47 posts - 58 votes 
Speaks: Portuguese*, English, French
Studies: German

 
 Message 7 of 13
30 March 2015 at 4:08pm | IP Logged 
Yesterday was quite exciting. I did one more clumsy pass on A Country Doctor and Eleven Sons, pausing to read, then figured I'd try Stage 3 with the physical book instead of the digital parallel text – and, to my surprise, it seemed to work rather well! So I went through these same stories again, plus The Judgment, Penal Colony and a few other short pieces, never pausing, just reading L1 and listening L2. This amounted to two hours of Stage 3. I think using the book was a good idea, because on the computer I tend to get distracted more easily.

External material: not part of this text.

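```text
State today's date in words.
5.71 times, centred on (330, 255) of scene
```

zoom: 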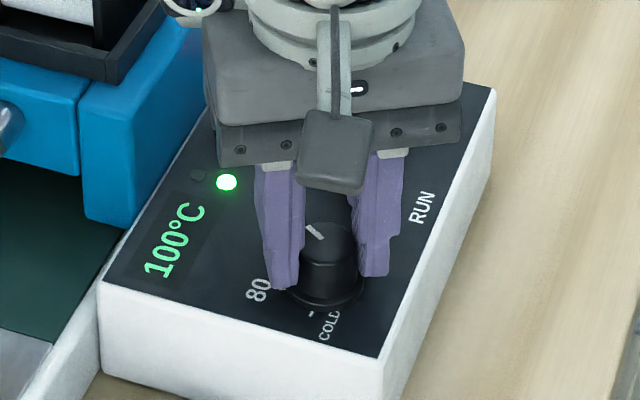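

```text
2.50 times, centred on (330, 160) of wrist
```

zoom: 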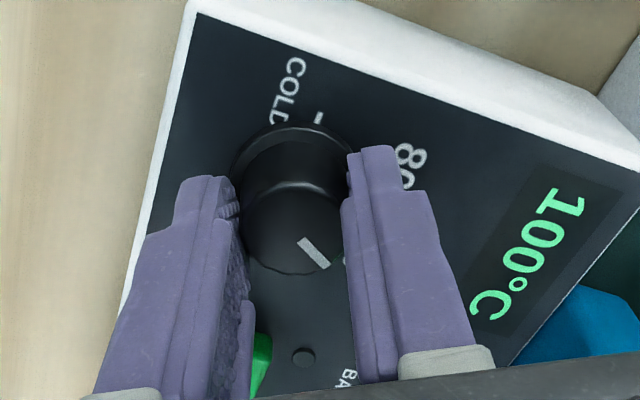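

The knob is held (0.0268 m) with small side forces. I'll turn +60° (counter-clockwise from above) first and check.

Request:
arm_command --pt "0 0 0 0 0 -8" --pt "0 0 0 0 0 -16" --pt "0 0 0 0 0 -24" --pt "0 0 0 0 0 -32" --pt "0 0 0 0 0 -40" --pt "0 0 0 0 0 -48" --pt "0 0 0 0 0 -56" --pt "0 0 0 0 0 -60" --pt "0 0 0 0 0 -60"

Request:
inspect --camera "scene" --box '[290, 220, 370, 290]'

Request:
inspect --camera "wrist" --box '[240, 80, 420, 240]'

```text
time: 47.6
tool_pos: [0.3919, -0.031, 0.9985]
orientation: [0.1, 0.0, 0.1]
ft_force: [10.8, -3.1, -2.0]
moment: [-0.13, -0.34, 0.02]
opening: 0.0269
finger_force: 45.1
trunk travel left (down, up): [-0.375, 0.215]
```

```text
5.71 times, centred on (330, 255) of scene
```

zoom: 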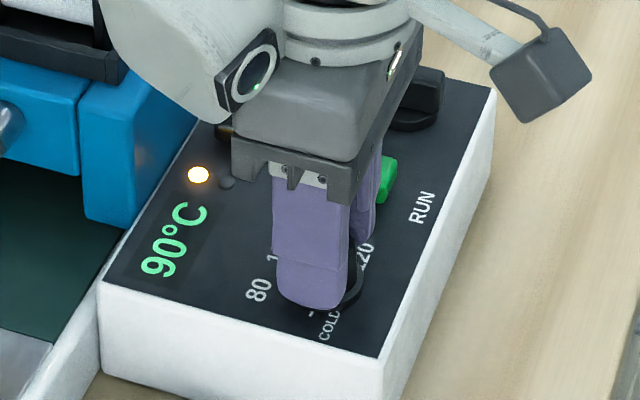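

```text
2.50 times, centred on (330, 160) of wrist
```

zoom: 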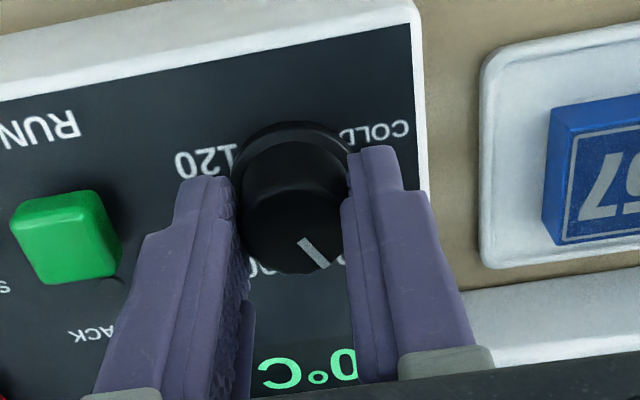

I wasn't able to pick out all words, but it was much more fun than the way I'd been doing it before. Three things have become clear to me. One, it's vastly important that the text be enjoyable and familiar to you, not just because then it'll be easier to focus but also because you'll be able to read it faster, half reading and half remembering. Two, I had been doing L-R upside down: the trick seems to be to read as far as you can in the narrator's pauses, then go back and try to match the audio to the text, not the other way around – while holding a segment in your head, listen to the audio and jump all over the text to try to find the translations for what you're hearing. Attention to the audio is more important than attention to the text, and comprehension sometimes comes delayed, when you're already on the next segment. Three, L-R is a skill. You have to learn to do it, and each time you begin a session you have to warm up to a good rhythm. I suppose that's another reason why intense study is best, and why one shouldn't feel discouraged if the first few hours feel like lunacy. It's only vital to keep focused, focused, focused.

Afterwards I did an L2-L2 pass through the shorter pieces. Forty minutes or so; unfortunately I didn't understand nearly as much as I'd hoped I would. The good news, though, is that I later listened to half a dozen episodes of Slow German while shopping and cooking, and my comprehension seemed to have spiked up! Save for the episode on TV shows, I understood almost everything from the other ones. I'd already listened to each a couple of times, so it wasn't new material, but I do feel the language settling in place inside my head.

Today I'll try to do The Metamorphosis again and one last pass through everything else. I'm delighted at how these stories don't seem to get old even with successive rereadings. Each time I go through them I find some new interesting crumb, scribble more stuff on the margins, underline or erase previous markings. I shouldn't be doing this during L-R, of course, but I can hardly resist.
1 person has voted this message useful



nystagmatic
Triglot
Groupie
Brazil
Joined 4111 days ago

47 posts - 58 votes 
Speaks: Portuguese*, English, French
Studies: German

 
 Message 8 of 13
31 March 2015 at 1:28pm | IP Logged 
Yesterday: Stage 3 with The Metamorphosis and the short pieces, except for The Judgment. 3 hours total, but I have other stuff in my head and kept losing focus. L-R demands peace of mind!